▶ Supplied material
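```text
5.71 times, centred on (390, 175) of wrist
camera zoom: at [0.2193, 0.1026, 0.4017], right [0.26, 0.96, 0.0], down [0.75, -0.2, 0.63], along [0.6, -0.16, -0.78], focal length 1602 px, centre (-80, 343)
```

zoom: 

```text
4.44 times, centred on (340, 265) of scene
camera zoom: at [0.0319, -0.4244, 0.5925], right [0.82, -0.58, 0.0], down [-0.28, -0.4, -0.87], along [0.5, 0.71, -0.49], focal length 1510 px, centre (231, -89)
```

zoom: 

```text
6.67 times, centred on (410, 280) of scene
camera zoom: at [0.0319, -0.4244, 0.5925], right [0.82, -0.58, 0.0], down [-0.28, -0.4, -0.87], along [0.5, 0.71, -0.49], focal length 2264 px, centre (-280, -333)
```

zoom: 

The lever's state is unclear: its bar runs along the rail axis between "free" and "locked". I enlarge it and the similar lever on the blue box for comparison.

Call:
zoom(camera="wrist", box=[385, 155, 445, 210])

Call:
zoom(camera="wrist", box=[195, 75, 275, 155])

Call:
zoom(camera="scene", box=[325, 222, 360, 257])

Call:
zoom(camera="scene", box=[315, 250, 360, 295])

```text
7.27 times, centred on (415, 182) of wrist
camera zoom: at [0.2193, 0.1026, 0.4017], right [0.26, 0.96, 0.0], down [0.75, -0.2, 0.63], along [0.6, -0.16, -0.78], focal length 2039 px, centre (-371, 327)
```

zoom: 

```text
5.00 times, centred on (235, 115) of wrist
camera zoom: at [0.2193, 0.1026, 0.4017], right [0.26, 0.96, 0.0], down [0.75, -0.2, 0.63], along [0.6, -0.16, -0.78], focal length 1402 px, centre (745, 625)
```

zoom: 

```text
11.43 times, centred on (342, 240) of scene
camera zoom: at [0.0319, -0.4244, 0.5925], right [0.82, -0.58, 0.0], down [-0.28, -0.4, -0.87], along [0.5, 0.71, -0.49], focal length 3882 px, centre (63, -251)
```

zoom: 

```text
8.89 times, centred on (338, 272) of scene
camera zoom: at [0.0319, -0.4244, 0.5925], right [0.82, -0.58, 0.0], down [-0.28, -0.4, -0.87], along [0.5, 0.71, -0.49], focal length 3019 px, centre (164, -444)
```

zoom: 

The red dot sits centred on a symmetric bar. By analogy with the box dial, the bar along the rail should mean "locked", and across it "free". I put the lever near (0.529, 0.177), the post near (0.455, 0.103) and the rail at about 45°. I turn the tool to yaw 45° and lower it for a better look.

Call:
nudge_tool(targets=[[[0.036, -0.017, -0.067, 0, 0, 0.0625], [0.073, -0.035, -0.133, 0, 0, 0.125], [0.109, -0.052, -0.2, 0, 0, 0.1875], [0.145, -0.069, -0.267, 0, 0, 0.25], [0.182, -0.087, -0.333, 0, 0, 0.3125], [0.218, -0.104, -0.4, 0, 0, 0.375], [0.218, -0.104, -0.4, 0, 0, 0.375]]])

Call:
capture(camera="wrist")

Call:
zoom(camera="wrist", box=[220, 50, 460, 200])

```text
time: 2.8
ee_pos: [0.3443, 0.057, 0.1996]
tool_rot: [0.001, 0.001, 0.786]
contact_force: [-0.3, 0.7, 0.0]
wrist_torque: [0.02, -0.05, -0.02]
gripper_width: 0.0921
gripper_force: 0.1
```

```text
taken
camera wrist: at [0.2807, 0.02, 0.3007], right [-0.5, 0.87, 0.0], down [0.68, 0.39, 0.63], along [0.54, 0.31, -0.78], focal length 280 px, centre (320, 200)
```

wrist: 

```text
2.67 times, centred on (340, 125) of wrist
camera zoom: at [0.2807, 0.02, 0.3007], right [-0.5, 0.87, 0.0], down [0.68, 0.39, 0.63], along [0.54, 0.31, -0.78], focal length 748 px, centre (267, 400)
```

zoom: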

▶ Task goal
Extract the full listing above without altering anything. Return a JSON list in which every string is one line; blank lines are skipped.

▶ Solved exercise
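[
  "```text",
  "5.71 times, centred on (390, 175) of wrist",
  "camera zoom: at [0.2193, 0.1026, 0.4017], right [0.26, 0.96, 0.0], down [0.75, -0.2, 0.63], along [0.6, -0.16, -0.78], focal length 1602 px, centre (-80, 343)",
  "```",
  "zoom: ",
  "```text",
  "4.44 times, centred on (340, 265) of scene",
  "camera zoom: at [0.0319, -0.4244, 0.5925], right [0.82, -0.58, 0.0], down [-0.28, -0.4, -0.87], along [0.5, 0.71, -0.49], focal length 1510 px, centre (231, -89)",
  "```",
  "zoom: ",
  "```text",
  "6.67 times, centred on (410, 280) of scene",
  "camera zoom: at [0.0319, -0.4244, 0.5925], right [0.82, -0.58, 0.0], down [-0.28, -0.4, -0.87], along [0.5, 0.71, -0.49], focal length 2264 px, centre (-280, -333)",
  "```",
  "zoom: ",
  "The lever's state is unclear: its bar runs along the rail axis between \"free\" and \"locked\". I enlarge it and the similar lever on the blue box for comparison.",
  "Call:",
  "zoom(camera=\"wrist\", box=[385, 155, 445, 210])",
  "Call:",
  "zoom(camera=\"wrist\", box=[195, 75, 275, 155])",
  "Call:",
  "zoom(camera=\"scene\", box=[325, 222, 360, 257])",
  "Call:",
  "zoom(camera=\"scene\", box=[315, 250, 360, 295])",
  "```text",
  "7.27 times, centred on (415, 182) of wrist",
  "camera zoom: at [0.2193, 0.1026, 0.4017], right [0.26, 0.96, 0.0], down [0.75, -0.2, 0.63], along [0.6, -0.16, -0.78], focal length 2039 px, centre (-371, 327)",
  "```",
  "zoom: ",
  "```text",
  "5.00 times, centred on (235, 115) of wrist",
  "camera zoom: at [0.2193, 0.1026, 0.4017], right [0.26, 0.96, 0.0], down [0.75, -0.2, 0.63], along [0.6, -0.16, -0.78], focal length 1402 px, centre (745, 625)",
  "```",
  "zoom: ",
  "```text",
  "11.43 times, centred on (342, 240) of scene",
  "camera zoom: at [0.0319, -0.4244, 0.5925], right [0.82, -0.58, 0.0], down [-0.28, -0.4, -0.87], along [0.5, 0.71, -0.49], focal length 3882 px, centre (63, -251)",
  "```",
  "zoom: ",
  "```text",
  "8.89 times, centred on (338, 272) of scene",
  "camera zoom: at [0.0319, -0.4244, 0.5925], right [0.82, -0.58, 0.0], down [-0.28, -0.4, -0.87], along [0.5, 0.71, -0.49], focal length 3019 px, centre (164, -444)",
  "```",
  "zoom: ",
  "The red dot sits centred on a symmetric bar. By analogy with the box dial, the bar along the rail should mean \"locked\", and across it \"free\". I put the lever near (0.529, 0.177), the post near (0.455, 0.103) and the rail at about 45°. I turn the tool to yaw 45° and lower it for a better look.",
  "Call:",
  "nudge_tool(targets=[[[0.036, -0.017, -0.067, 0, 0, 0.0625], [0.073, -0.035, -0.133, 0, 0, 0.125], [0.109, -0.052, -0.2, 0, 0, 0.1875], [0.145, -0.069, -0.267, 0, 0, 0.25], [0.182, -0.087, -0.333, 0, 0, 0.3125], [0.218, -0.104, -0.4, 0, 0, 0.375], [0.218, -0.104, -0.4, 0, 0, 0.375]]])",
  "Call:",
  "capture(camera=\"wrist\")",
  "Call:",
  "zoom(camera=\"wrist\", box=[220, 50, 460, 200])",
  "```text",
  "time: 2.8",
  "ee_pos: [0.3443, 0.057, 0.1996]",
  "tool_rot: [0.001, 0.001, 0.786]",
  "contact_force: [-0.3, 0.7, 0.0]",
  "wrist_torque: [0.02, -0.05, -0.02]",
  "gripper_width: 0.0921",
  "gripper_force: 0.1",
  "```",
  "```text",
  "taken",
  "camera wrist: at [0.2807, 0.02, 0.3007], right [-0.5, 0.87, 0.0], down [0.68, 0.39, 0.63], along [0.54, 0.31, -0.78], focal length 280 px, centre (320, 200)",
  "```",
  "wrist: ",
  "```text",
  "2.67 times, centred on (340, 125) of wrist",
  "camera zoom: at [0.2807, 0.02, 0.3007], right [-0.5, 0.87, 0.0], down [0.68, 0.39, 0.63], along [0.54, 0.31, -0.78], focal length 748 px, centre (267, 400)",
  "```",
  "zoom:"
]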